Car Air Conditioning Refrigerant’s Explained

Car Air Conditioning Refrigerant’s Explained.

In the early days when Car Aircon was looked upon as a luxury extra, a CFC (chlorofluorocarbon) based refrigerant was used. Manufactures after around 1992 had to stop supplying vehicles with the R12 refrigerant, and this was to be replaced with a HFC (Hydrofluorocarbons) alternative, R134a, as its known in the trade. Often under the bonnet you will find a small sticker, indicating you have R134a refrigerant installed in you Car Aircon system. You may be aware that there are a variety of refrigerants out on the market these days, some inflammable, some flammable, but for obvious reasons these cannot be used on moving vehicles for safety reasons. Both, R12 & R134a refrigerants are inflammable. Although R12 is no longer fitted to new Cars, a drop in replacement or a retrofit kit can be installed, to convert the system over to R134a. The Vehicle Air Conditioning Company can undertake the whole process for you.

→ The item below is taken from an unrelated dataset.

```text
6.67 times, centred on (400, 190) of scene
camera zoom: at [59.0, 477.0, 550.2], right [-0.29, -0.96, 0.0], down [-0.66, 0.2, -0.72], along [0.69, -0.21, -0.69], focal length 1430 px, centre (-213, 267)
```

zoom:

R134a Refrigerant is due to be phased out over the next few years, says the powers that be in the UK and Europe, even though R134a systems have become smaller containing less refrigerant, and using less fuel to run.

Europe originally decided that we use a refrigerant R744. (CO2 used as a refrigerant, at very high pressures). The technology as already been developed and tested, but problems where found especially with HGV’s. So alternatives were looked at, and a newly developed refrigerant R1234yf ticked all the boxes. This is to be introduced into new vehicles produced sometime 2012, and all new models must be fitted with the new R1234yf refrigerant by 2017.

Cars currently using R134a can continue, as there are no plans to make it illegal yet, but it is illegal already to use R134a on a vehicle designed for R1234yf.

Of course you may have already guessed R1234yf, will be more expensive than R134a.